* [GIVEN PASSAGE]

Oregon Bank Foreclosures: Frequently Unanswered Questions

Posted on by Phil Querin

The following Frequently Unanswered Questions have been provided in an effort to better understand Big Banks and their systemic inability to explain, answer, or even address, basic questions that pervade the Oregon foreclosure landscape.  Since the they have not offered the slightest explanation to frequently ask questions,  I am compelled to do so.  If  I am wrong, perhaps a Big Bank attorney will let me know. – PCQ

Question: When the Big Banks halted their foreclosures in light of the robo-signing scandal last year, and resumed again this year, what precisely did they do to correct the earlier problems?

Answer: Nothing. In fact, when they rescinded their Notices of Default, the merely recorded the same ones oftentimes with little or nothing changed.  Since several months had elapsed, one would think they would at least have updated the information, but normally they did not.

Question: If they would have “corrected” their default filings, what would one expect to see?

Answer: Well, since ORS 86.735(1) is still alive and well, the only thing they could have  done would have been to record all successive assignments from the date of the original loan.  But they couldn’t do that, since those assignments – if they ever existed in the first place – were either lost or destroyed years ago.

Question: But I understand that some lawyers are taking the position that ORS 86.735 permits a “single assignment” i.e. from the originating lender holding the trust deed, to the foreclosing lender.  If so, that would seem to cure the problem, and make the resulting foreclosure legal.  Right?

* [PROVIDED MATERIAL]
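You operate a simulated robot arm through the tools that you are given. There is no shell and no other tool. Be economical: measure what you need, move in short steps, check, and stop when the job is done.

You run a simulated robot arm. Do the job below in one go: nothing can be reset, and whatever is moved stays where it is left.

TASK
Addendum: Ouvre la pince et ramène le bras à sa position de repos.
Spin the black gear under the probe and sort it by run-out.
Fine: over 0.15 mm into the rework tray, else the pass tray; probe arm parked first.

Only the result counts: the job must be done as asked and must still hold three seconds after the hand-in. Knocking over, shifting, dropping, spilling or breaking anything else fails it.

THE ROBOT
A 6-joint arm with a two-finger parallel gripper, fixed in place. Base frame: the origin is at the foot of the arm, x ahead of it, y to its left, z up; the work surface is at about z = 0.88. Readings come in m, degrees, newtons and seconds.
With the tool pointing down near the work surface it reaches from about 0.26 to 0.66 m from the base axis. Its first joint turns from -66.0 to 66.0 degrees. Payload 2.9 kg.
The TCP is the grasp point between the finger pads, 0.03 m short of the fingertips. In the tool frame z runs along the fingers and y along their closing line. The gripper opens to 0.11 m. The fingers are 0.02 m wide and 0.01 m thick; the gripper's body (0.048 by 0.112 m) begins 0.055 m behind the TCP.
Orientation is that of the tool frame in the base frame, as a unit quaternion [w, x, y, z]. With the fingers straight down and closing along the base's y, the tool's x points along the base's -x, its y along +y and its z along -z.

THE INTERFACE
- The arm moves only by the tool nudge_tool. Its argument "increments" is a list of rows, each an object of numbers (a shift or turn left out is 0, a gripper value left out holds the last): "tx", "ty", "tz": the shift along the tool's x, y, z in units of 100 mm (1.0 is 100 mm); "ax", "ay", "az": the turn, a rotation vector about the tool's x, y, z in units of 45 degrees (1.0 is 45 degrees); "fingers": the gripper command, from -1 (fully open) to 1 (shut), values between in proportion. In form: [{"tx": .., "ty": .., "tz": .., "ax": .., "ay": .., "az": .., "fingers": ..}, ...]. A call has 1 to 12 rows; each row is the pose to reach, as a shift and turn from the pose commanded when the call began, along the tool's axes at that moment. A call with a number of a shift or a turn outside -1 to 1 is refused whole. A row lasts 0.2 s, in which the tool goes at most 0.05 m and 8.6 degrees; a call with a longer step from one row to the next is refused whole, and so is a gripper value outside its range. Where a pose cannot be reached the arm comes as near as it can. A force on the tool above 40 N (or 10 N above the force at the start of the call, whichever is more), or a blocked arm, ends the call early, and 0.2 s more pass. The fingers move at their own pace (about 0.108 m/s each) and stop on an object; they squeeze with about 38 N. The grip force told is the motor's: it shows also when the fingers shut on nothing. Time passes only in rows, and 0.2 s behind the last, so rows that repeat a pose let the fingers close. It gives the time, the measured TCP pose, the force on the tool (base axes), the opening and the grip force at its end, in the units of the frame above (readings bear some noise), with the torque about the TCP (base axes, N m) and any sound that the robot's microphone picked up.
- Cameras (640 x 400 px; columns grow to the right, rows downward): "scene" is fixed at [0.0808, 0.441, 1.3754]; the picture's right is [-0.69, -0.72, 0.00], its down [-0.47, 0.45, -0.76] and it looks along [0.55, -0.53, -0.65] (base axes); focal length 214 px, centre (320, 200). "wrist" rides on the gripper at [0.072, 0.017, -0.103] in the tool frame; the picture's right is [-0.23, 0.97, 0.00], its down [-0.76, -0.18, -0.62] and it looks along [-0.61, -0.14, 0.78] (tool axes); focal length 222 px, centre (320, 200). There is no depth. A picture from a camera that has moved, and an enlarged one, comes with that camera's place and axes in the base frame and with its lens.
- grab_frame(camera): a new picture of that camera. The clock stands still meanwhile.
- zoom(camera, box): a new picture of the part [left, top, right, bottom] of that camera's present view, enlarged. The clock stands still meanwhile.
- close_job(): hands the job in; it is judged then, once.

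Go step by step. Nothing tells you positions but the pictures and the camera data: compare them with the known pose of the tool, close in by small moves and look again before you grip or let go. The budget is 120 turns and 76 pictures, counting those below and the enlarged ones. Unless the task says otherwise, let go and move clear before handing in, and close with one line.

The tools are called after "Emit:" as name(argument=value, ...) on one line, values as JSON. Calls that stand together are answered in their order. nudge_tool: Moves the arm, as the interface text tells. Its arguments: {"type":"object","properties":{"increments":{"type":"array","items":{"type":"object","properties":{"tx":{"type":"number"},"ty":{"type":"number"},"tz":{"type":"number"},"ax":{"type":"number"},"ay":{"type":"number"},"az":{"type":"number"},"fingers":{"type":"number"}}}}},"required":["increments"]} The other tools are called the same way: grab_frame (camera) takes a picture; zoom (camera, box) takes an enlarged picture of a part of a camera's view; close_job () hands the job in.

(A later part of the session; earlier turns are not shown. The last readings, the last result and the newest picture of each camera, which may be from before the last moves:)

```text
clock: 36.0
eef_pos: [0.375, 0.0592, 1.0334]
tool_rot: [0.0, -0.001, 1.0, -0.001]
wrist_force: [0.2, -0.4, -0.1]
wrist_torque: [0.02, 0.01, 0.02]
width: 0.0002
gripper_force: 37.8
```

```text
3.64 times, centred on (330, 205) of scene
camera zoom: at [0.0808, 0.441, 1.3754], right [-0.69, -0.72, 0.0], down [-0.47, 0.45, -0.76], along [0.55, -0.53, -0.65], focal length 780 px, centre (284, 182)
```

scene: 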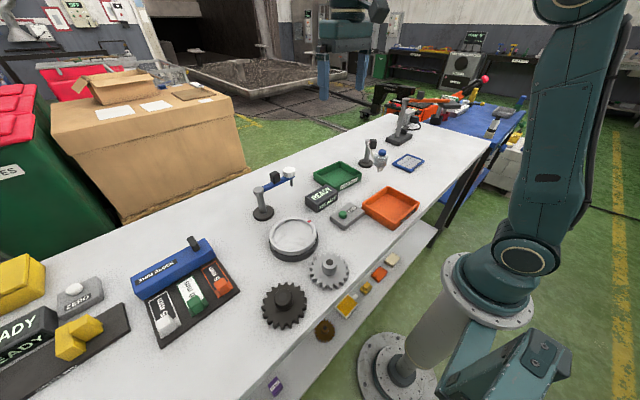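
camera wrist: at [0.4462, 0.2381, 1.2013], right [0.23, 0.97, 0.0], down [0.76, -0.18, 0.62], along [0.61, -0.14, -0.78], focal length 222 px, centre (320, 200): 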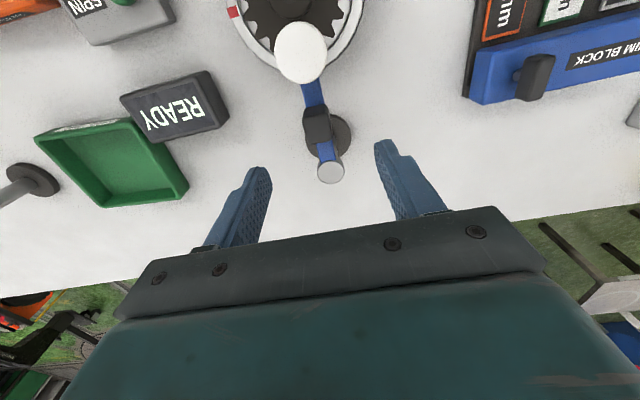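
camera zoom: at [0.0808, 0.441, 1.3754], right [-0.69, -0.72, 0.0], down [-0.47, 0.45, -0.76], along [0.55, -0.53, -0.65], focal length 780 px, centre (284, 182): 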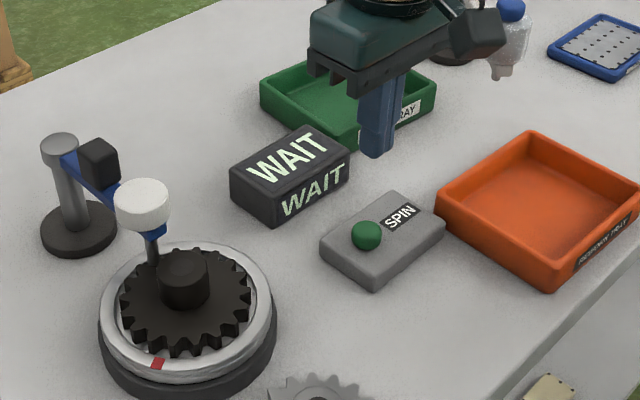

* [REQUIREMENTS]
Go on with the given passage that begins "Oregon Bank Foreclosures: Frequently" from its last line.

* [TASK OUTPUT]
Answer: There are some problems with this position.  First, if the originating lender securitized the loan – i.e. irrevocably transferred all “right, title and interest” in the loan shortly after closing, there is nothing to assign to the foreclosing lender today. You cannot assign something you no longer have. Second, in some cases, the originating lender no longer exists, either by bankruptcy or sale.  If so, how can they transfer the right of foreclosure to another lender today?  If the lender doesn’t exist, who has their right to assign the trust deed.  Third, this is where MERS comes in: The originating lender bank – assuming they exist today – knows nothing about the assignment, since it is MERS, acting as the strawman for the assignee lenders, who executes the assignment.  So you may have a low level employee of the foreclosing lender, acting as a “Vice President” for the originating, i.e. assigning lender, signing the assignment, and then immediately, acting as a “Vice President” of the foreclosing lender, appointing the Successor Trustee to conduct the foreclosure.  In some instances, you may even learn that the signatory is not related to either lender, and in fact, is a full time employee of the Successor Trustee (who may or may not be a legal MERS member).  Metaphorically, this is like saying that the first, second, and third basemen on the New York Yankees, can all be the same person at the same time.

Question: So is this why Wells Fargo, Chase, and some other lenders, are starting to do judicial foreclosures, so they don’t have to continue this ruse?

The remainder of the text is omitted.